>> BEGIN MATERIAL

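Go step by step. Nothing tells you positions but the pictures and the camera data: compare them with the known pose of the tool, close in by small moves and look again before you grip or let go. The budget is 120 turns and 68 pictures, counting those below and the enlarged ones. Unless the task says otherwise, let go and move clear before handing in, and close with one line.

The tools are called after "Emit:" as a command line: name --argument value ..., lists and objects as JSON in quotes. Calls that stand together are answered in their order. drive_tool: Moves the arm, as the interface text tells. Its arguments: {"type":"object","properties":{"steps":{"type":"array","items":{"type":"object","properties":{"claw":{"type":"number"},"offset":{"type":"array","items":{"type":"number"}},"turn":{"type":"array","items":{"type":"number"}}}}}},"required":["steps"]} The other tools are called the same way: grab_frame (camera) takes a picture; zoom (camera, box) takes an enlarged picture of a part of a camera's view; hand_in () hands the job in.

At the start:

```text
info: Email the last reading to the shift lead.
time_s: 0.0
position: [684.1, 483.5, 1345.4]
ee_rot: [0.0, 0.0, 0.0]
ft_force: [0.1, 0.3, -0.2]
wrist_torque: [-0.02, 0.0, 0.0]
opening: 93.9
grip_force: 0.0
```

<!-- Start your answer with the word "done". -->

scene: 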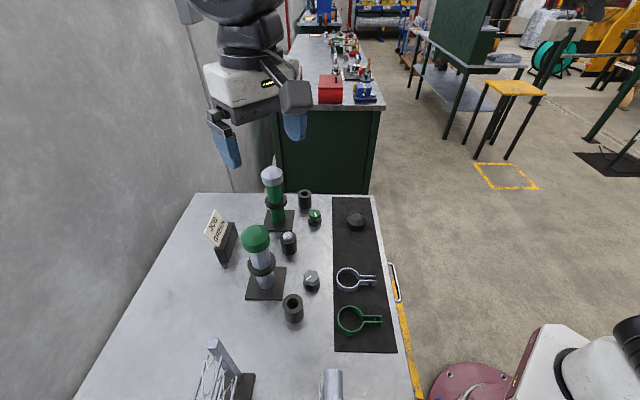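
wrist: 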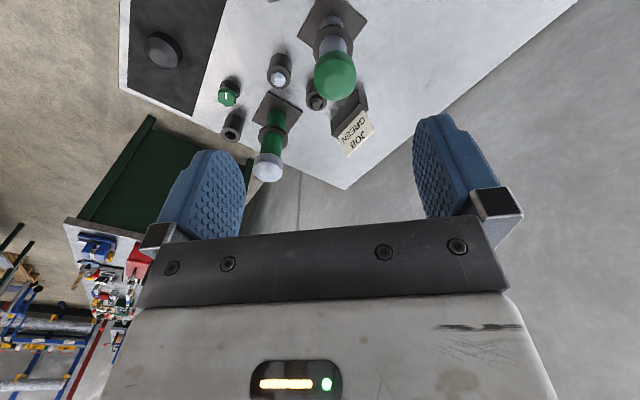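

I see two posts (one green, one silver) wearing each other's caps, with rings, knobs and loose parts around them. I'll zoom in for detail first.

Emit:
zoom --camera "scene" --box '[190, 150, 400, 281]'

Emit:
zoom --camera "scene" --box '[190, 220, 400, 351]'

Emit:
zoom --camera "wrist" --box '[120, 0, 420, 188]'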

>> END MATERIAL

GIVEN TASK:
Extract lines where the string "enlarged" occurs.

WRITTEN SOLUTION:
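Go step by step. Nothing tells you positions but the pictures and the camera data: compare them with the known pose of the tool, close in by small moves and look again before you grip or let go. The budget is 120 turns and 68 pictures, counting those below and the enlarged ones. Unless the task says otherwise, let go and move clear before handing in, and close with one line.
The tools are called after "Emit:" as a command line: name --argument value ..., lists and objects as JSON in quotes. Calls that stand together are answered in their order. drive_tool: Moves the arm, as the interface text tells. Its arguments: {"type":"object","properties":{"steps":{"type":"array","items":{"type":"object","properties":{"claw":{"type":"number"},"offset":{"type":"array","items":{"type":"number"}},"turn":{"type":"array","items":{"type":"number"}}}}}},"required":["steps"]} The other tools are called the same way: grab_frame (camera) takes a picture; zoom (camera, box) takes an enlarged picture of a part of a camera's view; hand_in () hands the job in.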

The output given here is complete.